* _EXERCISE DETAILS_:
Go through the data and copy every line exactly, but not the images.
-=-=-=-=-
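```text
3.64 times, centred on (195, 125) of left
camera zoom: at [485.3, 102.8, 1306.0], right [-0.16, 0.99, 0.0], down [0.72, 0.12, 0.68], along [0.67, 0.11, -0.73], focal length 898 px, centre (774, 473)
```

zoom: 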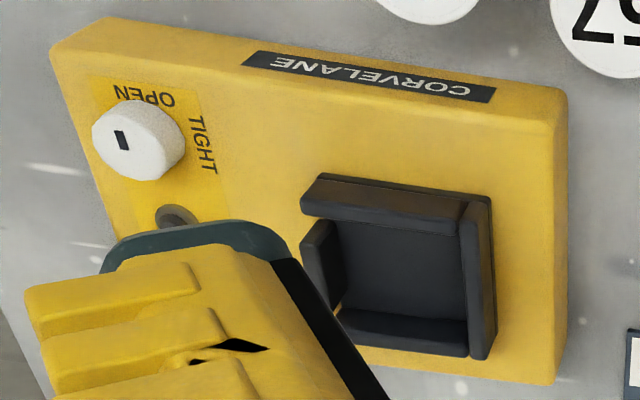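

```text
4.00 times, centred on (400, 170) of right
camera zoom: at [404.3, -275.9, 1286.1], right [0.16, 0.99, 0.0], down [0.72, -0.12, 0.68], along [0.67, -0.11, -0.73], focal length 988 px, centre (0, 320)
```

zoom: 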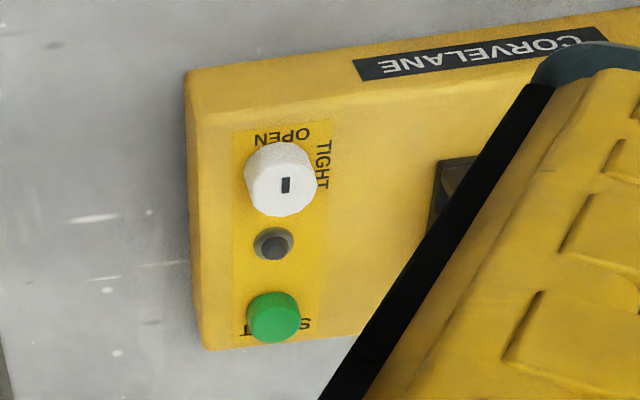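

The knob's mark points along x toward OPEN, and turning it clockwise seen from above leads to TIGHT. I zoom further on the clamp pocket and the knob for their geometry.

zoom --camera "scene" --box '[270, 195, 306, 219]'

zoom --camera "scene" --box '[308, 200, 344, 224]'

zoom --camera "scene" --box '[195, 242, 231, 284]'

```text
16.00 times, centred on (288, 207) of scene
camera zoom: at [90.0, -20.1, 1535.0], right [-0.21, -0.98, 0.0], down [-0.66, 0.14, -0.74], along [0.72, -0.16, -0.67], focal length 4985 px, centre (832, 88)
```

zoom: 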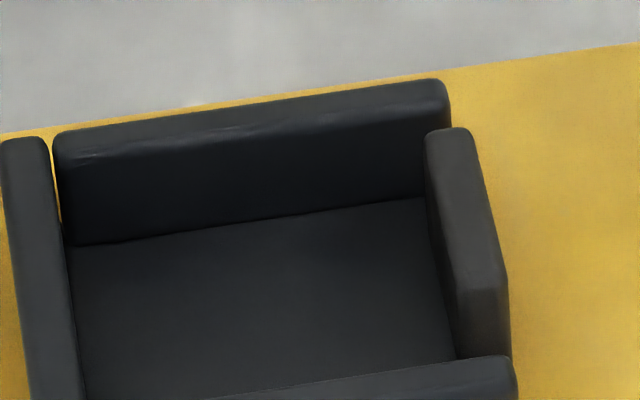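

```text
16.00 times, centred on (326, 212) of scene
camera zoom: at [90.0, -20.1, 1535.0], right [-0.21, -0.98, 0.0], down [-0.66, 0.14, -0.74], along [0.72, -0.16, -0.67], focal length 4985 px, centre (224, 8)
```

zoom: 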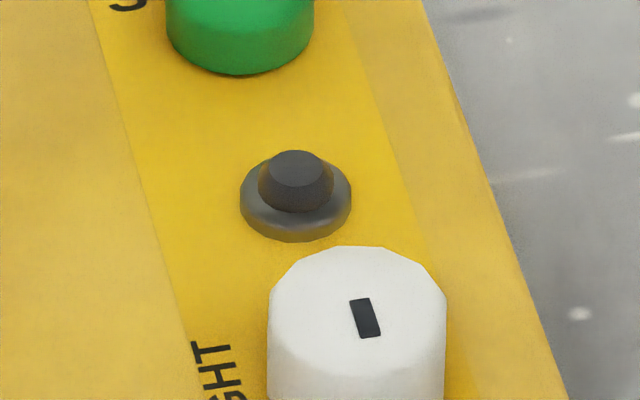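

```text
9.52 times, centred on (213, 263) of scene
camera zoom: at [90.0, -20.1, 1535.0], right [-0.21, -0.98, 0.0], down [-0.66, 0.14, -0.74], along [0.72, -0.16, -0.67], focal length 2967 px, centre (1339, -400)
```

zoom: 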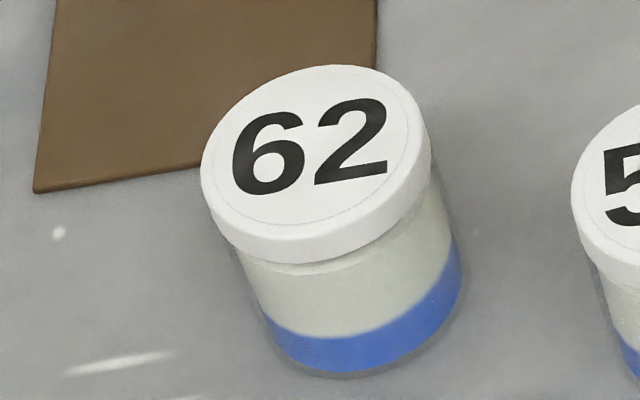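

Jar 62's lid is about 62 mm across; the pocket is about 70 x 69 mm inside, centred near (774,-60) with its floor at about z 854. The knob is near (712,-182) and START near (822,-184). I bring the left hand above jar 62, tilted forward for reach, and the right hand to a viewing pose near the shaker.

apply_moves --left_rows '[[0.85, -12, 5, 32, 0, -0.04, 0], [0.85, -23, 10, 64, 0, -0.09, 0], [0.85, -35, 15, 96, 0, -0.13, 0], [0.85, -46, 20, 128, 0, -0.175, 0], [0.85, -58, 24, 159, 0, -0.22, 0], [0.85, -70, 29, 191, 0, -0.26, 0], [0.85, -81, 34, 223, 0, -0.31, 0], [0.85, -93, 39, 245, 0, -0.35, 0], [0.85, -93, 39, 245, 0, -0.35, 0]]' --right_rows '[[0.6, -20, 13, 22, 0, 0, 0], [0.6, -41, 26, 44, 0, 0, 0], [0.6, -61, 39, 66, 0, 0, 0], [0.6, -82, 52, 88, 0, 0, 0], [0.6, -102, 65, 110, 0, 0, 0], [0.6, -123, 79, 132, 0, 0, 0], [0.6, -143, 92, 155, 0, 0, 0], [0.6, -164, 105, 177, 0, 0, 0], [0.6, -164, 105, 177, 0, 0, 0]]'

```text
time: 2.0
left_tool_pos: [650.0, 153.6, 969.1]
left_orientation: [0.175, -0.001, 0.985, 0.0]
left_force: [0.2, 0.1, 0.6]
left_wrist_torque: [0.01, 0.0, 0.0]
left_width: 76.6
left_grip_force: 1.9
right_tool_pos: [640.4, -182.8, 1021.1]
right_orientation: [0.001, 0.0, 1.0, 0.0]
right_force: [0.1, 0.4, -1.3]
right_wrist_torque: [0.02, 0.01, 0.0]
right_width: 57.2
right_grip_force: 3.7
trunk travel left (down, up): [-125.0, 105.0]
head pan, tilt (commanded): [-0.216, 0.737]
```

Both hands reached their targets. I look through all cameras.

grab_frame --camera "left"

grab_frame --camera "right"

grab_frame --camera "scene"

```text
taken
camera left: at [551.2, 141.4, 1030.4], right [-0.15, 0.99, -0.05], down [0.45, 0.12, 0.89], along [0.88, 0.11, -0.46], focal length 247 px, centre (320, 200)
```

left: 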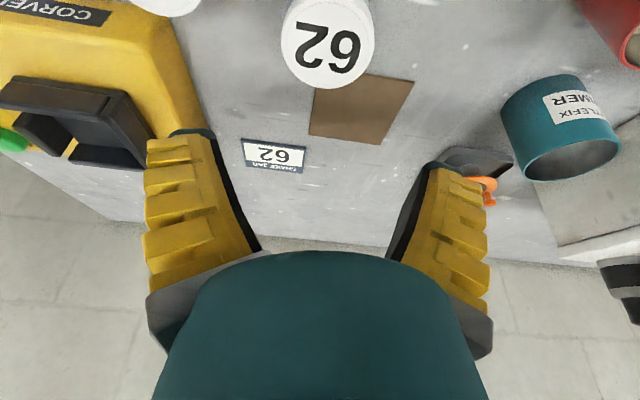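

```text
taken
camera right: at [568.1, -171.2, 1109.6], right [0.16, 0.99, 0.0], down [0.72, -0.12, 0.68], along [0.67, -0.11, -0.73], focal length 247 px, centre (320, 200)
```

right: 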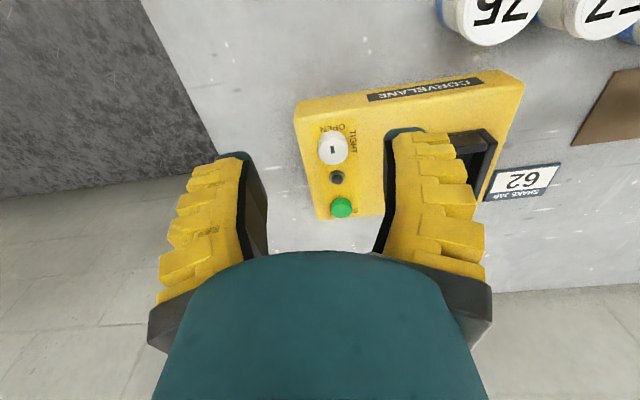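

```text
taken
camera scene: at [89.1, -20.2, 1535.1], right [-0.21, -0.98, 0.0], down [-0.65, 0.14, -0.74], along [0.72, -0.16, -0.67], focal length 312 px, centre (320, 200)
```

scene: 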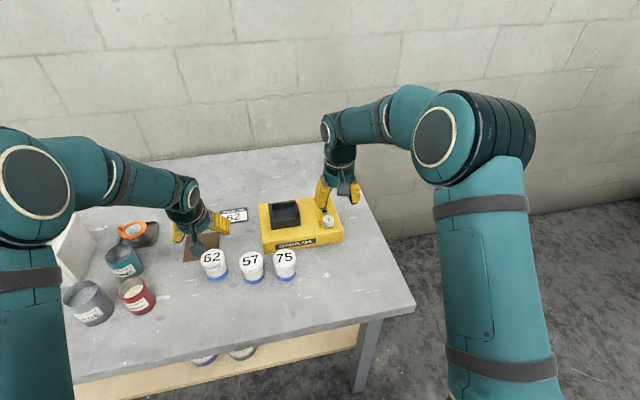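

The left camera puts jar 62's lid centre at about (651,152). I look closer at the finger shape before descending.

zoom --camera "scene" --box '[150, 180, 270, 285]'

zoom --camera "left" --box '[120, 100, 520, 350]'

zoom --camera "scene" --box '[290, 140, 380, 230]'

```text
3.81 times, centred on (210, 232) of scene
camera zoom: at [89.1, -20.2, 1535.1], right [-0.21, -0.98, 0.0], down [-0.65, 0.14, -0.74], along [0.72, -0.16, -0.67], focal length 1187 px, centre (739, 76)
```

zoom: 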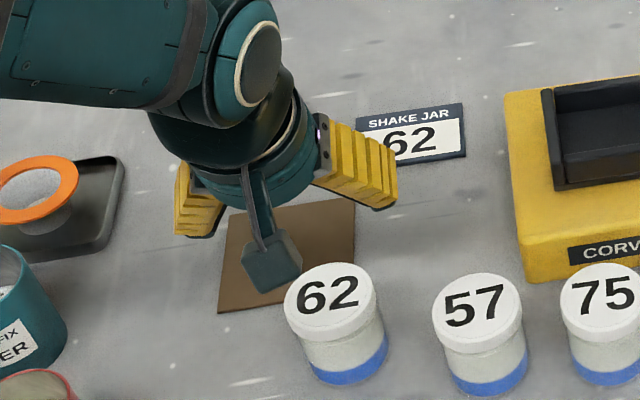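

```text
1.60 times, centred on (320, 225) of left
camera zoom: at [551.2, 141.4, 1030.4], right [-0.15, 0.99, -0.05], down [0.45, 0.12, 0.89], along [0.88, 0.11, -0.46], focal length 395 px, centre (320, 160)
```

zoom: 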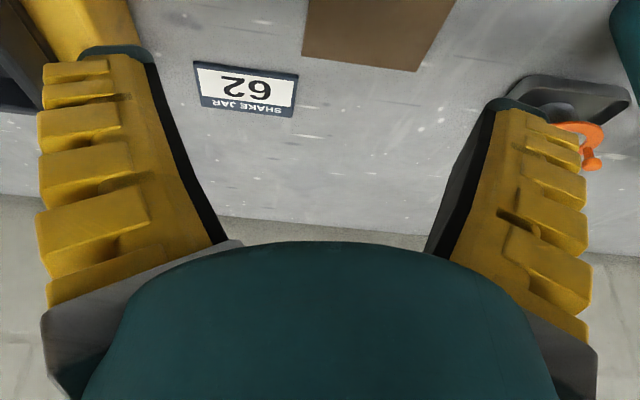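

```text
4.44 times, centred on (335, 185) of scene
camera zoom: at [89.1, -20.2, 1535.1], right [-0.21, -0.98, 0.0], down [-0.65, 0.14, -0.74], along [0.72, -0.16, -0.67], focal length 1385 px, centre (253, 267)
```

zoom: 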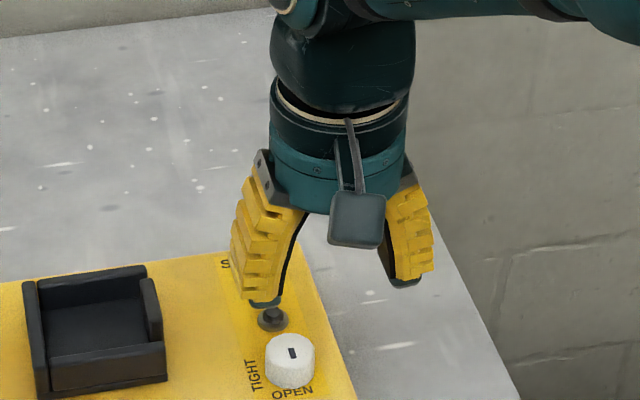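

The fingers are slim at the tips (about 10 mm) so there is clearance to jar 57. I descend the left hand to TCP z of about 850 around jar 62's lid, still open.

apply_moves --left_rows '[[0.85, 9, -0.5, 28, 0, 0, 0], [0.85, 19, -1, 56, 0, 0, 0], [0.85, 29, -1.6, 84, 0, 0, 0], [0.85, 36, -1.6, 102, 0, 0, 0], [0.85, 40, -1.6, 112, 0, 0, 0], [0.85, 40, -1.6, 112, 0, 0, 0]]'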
-=-=-=-=-
* _COMPLETED TASK_:
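```text
3.64 times, centred on (195, 125) of left
camera zoom: at [485.3, 102.8, 1306.0], right [-0.16, 0.99, 0.0], down [0.72, 0.12, 0.68], along [0.67, 0.11, -0.73], focal length 898 px, centre (774, 473)
```

zoom: 

```text
4.00 times, centred on (400, 170) of right
camera zoom: at [404.3, -275.9, 1286.1], right [0.16, 0.99, 0.0], down [0.72, -0.12, 0.68], along [0.67, -0.11, -0.73], focal length 988 px, centre (0, 320)
```

zoom: 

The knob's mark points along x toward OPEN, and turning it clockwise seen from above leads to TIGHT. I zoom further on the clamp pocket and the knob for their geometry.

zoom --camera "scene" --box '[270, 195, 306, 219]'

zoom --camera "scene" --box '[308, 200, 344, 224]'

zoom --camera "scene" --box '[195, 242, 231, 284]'

```text
16.00 times, centred on (288, 207) of scene
camera zoom: at [90.0, -20.1, 1535.0], right [-0.21, -0.98, 0.0], down [-0.66, 0.14, -0.74], along [0.72, -0.16, -0.67], focal length 4985 px, centre (832, 88)
```

zoom: 

```text
16.00 times, centred on (326, 212) of scene
camera zoom: at [90.0, -20.1, 1535.0], right [-0.21, -0.98, 0.0], down [-0.66, 0.14, -0.74], along [0.72, -0.16, -0.67], focal length 4985 px, centre (224, 8)
```

zoom: 

```text
9.52 times, centred on (213, 263) of scene
camera zoom: at [90.0, -20.1, 1535.0], right [-0.21, -0.98, 0.0], down [-0.66, 0.14, -0.74], along [0.72, -0.16, -0.67], focal length 2967 px, centre (1339, -400)
```

zoom: 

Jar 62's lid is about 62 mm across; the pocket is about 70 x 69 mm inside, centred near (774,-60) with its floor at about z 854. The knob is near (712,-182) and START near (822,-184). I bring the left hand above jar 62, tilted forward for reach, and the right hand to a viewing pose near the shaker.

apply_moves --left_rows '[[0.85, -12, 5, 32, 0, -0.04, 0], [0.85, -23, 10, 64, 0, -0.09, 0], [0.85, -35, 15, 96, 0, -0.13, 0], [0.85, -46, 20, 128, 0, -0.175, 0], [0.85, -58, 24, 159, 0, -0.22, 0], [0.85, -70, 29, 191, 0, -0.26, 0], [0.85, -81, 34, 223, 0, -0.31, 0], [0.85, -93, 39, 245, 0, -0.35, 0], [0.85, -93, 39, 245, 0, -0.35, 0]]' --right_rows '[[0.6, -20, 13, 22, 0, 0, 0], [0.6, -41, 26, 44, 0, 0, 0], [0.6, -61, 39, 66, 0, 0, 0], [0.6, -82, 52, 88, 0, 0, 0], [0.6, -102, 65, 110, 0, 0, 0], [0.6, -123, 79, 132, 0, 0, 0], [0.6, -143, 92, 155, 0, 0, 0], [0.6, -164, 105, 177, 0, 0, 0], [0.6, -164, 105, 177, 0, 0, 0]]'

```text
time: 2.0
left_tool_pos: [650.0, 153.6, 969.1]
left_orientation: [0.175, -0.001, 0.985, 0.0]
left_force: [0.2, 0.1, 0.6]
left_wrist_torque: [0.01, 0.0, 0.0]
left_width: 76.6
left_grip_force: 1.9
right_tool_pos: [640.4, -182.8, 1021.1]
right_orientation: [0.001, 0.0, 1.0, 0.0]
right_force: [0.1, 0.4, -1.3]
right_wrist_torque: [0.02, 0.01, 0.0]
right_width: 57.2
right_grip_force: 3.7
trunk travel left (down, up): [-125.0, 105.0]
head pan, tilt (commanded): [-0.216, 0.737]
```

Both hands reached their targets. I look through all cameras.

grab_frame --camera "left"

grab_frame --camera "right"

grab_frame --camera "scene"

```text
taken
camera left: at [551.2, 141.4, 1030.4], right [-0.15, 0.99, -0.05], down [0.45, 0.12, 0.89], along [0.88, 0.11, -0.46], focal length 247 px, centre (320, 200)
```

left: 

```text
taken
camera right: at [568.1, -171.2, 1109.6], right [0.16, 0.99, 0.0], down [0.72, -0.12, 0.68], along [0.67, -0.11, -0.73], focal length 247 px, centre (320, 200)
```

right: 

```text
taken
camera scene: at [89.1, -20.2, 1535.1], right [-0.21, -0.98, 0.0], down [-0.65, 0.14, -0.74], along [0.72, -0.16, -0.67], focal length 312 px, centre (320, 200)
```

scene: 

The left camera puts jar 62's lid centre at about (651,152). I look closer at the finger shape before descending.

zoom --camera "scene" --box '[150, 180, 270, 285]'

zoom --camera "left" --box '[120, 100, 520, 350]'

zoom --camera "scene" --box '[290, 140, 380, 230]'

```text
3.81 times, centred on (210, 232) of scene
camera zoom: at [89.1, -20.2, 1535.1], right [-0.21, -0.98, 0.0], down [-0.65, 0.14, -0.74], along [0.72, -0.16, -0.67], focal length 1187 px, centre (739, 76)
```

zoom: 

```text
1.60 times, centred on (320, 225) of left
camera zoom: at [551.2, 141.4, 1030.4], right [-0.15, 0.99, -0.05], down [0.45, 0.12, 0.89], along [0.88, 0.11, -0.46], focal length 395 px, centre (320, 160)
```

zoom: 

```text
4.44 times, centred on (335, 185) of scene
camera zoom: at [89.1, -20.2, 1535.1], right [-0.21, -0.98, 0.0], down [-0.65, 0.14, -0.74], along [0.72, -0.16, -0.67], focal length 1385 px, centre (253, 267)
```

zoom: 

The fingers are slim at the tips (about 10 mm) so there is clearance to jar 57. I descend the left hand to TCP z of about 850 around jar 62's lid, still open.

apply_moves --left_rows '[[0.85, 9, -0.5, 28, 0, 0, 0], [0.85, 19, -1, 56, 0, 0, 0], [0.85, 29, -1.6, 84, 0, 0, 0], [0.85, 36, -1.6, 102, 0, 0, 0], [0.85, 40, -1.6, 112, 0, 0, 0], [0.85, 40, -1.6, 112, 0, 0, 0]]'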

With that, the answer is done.